> **WRITTEN TASK**
Reproduce each line exactly. Write them as strings in a JSON array, leaving out blank lines.

## START

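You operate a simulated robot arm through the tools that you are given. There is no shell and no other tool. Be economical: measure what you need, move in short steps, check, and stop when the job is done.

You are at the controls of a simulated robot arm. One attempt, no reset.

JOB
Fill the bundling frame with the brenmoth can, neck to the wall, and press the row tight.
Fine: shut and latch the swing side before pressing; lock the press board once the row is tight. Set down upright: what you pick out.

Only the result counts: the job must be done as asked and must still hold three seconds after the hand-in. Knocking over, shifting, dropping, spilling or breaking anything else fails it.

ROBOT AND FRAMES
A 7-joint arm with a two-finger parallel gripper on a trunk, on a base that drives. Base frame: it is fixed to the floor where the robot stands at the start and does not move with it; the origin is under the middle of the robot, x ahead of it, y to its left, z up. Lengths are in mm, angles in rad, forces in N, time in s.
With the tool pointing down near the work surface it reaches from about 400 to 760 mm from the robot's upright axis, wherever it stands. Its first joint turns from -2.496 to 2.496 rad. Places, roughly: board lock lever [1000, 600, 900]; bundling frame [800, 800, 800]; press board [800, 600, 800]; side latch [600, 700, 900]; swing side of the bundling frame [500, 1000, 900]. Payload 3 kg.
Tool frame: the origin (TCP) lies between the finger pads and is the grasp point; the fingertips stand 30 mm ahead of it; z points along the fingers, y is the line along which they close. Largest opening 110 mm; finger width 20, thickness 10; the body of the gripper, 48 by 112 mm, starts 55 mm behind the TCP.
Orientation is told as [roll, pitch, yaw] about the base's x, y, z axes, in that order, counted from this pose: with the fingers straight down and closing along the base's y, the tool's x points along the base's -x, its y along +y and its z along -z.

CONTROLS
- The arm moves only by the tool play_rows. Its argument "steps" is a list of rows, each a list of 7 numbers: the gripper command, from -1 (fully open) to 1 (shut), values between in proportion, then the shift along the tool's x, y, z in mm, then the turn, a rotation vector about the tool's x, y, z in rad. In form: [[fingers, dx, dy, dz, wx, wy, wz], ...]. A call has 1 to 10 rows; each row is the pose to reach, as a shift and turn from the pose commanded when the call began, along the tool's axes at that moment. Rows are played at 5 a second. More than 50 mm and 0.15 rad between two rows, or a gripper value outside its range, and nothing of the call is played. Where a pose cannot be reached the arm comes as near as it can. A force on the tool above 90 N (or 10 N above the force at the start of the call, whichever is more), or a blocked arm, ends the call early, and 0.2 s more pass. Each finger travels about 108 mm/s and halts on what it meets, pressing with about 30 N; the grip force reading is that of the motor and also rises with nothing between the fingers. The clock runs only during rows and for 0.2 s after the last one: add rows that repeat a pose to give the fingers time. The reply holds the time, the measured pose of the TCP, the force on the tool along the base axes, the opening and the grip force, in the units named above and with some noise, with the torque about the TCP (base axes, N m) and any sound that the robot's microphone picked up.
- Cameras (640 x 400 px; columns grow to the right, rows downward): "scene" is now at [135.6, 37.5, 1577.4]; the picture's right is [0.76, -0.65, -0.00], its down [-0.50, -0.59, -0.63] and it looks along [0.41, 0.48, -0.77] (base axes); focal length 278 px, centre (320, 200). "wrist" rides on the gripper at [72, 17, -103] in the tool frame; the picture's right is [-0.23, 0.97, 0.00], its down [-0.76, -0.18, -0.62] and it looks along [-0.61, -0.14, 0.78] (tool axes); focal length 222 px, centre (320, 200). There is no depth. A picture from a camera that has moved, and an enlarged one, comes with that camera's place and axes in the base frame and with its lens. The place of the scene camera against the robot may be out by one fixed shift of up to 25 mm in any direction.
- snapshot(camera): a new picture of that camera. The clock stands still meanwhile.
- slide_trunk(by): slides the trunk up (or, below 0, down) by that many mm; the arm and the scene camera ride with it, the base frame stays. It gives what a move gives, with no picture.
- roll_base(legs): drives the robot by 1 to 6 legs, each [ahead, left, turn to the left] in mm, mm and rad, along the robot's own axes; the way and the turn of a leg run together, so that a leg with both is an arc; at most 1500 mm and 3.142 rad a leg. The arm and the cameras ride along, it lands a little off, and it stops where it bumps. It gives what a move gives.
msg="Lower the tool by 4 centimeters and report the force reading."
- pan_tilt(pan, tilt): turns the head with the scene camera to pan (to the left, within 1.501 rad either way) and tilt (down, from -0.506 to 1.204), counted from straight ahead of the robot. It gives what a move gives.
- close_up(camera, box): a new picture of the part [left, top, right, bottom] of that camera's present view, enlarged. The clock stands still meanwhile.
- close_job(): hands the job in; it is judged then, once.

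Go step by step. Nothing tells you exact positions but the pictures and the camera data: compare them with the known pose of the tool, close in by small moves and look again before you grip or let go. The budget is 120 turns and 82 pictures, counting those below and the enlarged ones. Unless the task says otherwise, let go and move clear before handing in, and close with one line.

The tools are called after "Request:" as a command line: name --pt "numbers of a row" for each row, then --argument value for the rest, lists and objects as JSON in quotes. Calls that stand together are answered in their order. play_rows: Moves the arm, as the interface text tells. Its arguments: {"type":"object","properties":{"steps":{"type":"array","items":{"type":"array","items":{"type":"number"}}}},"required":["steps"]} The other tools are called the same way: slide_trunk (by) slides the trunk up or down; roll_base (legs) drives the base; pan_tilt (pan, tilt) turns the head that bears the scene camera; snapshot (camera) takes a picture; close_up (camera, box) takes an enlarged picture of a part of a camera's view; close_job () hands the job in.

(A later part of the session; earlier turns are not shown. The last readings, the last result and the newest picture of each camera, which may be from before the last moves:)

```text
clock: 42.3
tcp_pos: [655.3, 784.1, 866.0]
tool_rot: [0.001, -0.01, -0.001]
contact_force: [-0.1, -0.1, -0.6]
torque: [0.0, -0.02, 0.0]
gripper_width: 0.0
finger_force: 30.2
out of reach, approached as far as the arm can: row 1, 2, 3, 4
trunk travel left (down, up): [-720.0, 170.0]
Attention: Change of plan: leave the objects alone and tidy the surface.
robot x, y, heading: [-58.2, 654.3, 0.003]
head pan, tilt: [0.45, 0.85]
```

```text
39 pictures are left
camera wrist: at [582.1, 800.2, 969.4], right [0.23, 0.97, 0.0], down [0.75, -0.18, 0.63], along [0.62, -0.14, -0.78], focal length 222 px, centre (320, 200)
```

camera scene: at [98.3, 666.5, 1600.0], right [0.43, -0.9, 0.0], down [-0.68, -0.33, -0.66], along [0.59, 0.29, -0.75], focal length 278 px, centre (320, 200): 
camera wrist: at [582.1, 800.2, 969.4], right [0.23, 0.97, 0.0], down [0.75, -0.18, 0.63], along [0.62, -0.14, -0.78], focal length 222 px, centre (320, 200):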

## END

> **REPLY TO THE EXERCISE**
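[
  "You operate a simulated robot arm through the tools that you are given. There is no shell and no other tool. Be economical: measure what you need, move in short steps, check, and stop when the job is done.",
  "You are at the controls of a simulated robot arm. One attempt, no reset.",
  "JOB",
  "Fill the bundling frame with the brenmoth can, neck to the wall, and press the row tight.",
  "Fine: shut and latch the swing side before pressing; lock the press board once the row is tight. Set down upright: what you pick out.",
  "Only the result counts: the job must be done as asked and must still hold three seconds after the hand-in. Knocking over, shifting, dropping, spilling or breaking anything else fails it.",
  "ROBOT AND FRAMES",
  "A 7-joint arm with a two-finger parallel gripper on a trunk, on a base that drives. Base frame: it is fixed to the floor where the robot stands at the start and does not move with it; the origin is under the middle of the robot, x ahead of it, y to its left, z up. Lengths are in mm, angles in rad, forces in N, time in s.",
  "With the tool pointing down near the work surface it reaches from about 400 to 760 mm from the robot's upright axis, wherever it stands. Its first joint turns from -2.496 to 2.496 rad. Places, roughly: board lock lever [1000, 600, 900]; bundling frame [800, 800, 800]; press board [800, 600, 800]; side latch [600, 700, 900]; swing side of the bundling frame [500, 1000, 900]. Payload 3 kg.",
  "Tool frame: the origin (TCP) lies between the finger pads and is the grasp point; the fingertips stand 30 mm ahead of it; z points along the fingers, y is the line along which they close. Largest opening 110 mm; finger width 20, thickness 10; the body of the gripper, 48 by 112 mm, starts 55 mm behind the TCP.",
  "Orientation is told as [roll, pitch, yaw] about the base's x, y, z axes, in that order, counted from this pose: with the fingers straight down and closing along the base's y, the tool's x points along the base's -x, its y along +y and its z along -z.",
  "CONTROLS",
  "- The arm moves only by the tool play_rows. Its argument \"steps\" is a list of rows, each a list of 7 numbers: the gripper command, from -1 (fully open) to 1 (shut), values between in proportion, then the shift along the tool's x, y, z in mm, then the turn, a rotation vector about the tool's x, y, z in rad. In form: [[fingers, dx, dy, dz, wx, wy, wz], ...]. A call has 1 to 10 rows; each row is the pose to reach, as a shift and turn from the pose commanded when the call began, along the tool's axes at that moment. Rows are played at 5 a second. More than 50 mm and 0.15 rad between two rows, or a gripper value outside its range, and nothing of the call is played. Where a pose cannot be reached the arm comes as near as it can. A force on the tool above 90 N (or 10 N above the force at the start of the call, whichever is more), or a blocked arm, ends the call early, and 0.2 s more pass. Each finger travels about 108 mm/s and halts on what it meets, pressing with about 30 N; the grip force reading is that of the motor and also rises with nothing between the fingers. The clock runs only during rows and for 0.2 s after the last one: add rows that repeat a pose to give the fingers time. The reply holds the time, the measured pose of the TCP, the force on the tool along the base axes, the opening and the grip force, in the units named above and with some noise, with the torque about the TCP (base axes, N m) and any sound that the robot's microphone picked up.",
  "- Cameras (640 x 400 px; columns grow to the right, rows downward): \"scene\" is now at [135.6, 37.5, 1577.4]; the picture's right is [0.76, -0.65, -0.00], its down [-0.50, -0.59, -0.63] and it looks along [0.41, 0.48, -0.77] (base axes); focal length 278 px, centre (320, 200). \"wrist\" rides on the gripper at [72, 17, -103] in the tool frame; the picture's right is [-0.23, 0.97, 0.00], its down [-0.76, -0.18, -0.62] and it looks along [-0.61, -0.14, 0.78] (tool axes); focal length 222 px, centre (320, 200). There is no depth. A picture from a camera that has moved, and an enlarged one, comes with that camera's place and axes in the base frame and with its lens. The place of the scene camera against the robot may be out by one fixed shift of up to 25 mm in any direction.",
  "- snapshot(camera): a new picture of that camera. The clock stands still meanwhile.",
  "- slide_trunk(by): slides the trunk up (or, below 0, down) by that many mm; the arm and the scene camera ride with it, the base frame stays. It gives what a move gives, with no picture.",
  "- roll_base(legs): drives the robot by 1 to 6 legs, each [ahead, left, turn to the left] in mm, mm and rad, along the robot's own axes; the way and the turn of a leg run together, so that a leg with both is an arc; at most 1500 mm and 3.142 rad a leg. The arm and the cameras ride along, it lands a little off, and it stops where it bumps. It gives what a move gives.",
  "msg=\"Lower the tool by 4 centimeters and report the force reading.\"",
  "- pan_tilt(pan, tilt): turns the head with the scene camera to pan (to the left, within 1.501 rad either way) and tilt (down, from -0.506 to 1.204), counted from straight ahead of the robot. It gives what a move gives.",
  "- close_up(camera, box): a new picture of the part [left, top, right, bottom] of that camera's present view, enlarged. The clock stands still meanwhile.",
  "- close_job(): hands the job in; it is judged then, once.",
  "Go step by step. Nothing tells you exact positions but the pictures and the camera data: compare them with the known pose of the tool, close in by small moves and look again before you grip or let go. The budget is 120 turns and 82 pictures, counting those below and the enlarged ones. Unless the task says otherwise, let go and move clear before handing in, and close with one line.",
  "The tools are called after \"Request:\" as a command line: name --pt \"numbers of a row\" for each row, then --argument value for the rest, lists and objects as JSON in quotes. Calls that stand together are answered in their order. play_rows: Moves the arm, as the interface text tells. Its arguments: {\"type\":\"object\",\"properties\":{\"steps\":{\"type\":\"array\",\"items\":{\"type\":\"array\",\"items\":{\"type\":\"number\"}}}},\"required\":[\"steps\"]} The other tools are called the same way: slide_trunk (by) slides the trunk up or down; roll_base (legs) drives the base; pan_tilt (pan, tilt) turns the head that bears the scene camera; snapshot (camera) takes a picture; close_up (camera, box) takes an enlarged picture of a part of a camera's view; close_job () hands the job in.",
  "(A later part of the session; earlier turns are not shown. The last readings, the last result and the newest picture of each camera, which may be from before the last moves:)",
  "```text",
  "clock: 42.3",
  "tcp_pos: [655.3, 784.1, 866.0]",
  "tool_rot: [0.001, -0.01, -0.001]",
  "contact_force: [-0.1, -0.1, -0.6]",
  "torque: [0.0, -0.02, 0.0]",
  "gripper_width: 0.0",
  "finger_force: 30.2",
  "out of reach, approached as far as the arm can: row 1, 2, 3, 4",
  "trunk travel left (down, up): [-720.0, 170.0]",
  "Attention: Change of plan: leave the objects alone and tidy the surface.",
  "robot x, y, heading: [-58.2, 654.3, 0.003]",
  "head pan, tilt: [0.45, 0.85]",
  "```",
  "```text",
  "39 pictures are left",
  "camera wrist: at [582.1, 800.2, 969.4], right [0.23, 0.97, 0.0], down [0.75, -0.18, 0.63], along [0.62, -0.14, -0.78], focal length 222 px, centre (320, 200)",
  "```",
  "camera scene: at [98.3, 666.5, 1600.0], right [0.43, -0.9, 0.0], down [-0.68, -0.33, -0.66], along [0.59, 0.29, -0.75], focal length 278 px, centre (320, 200): ",
  "camera wrist: at [582.1, 800.2, 969.4], right [0.23, 0.97, 0.0], down [0.75, -0.18, 0.63], along [0.62, -0.14, -0.78], focal length 222 px, centre (320, 200):"
]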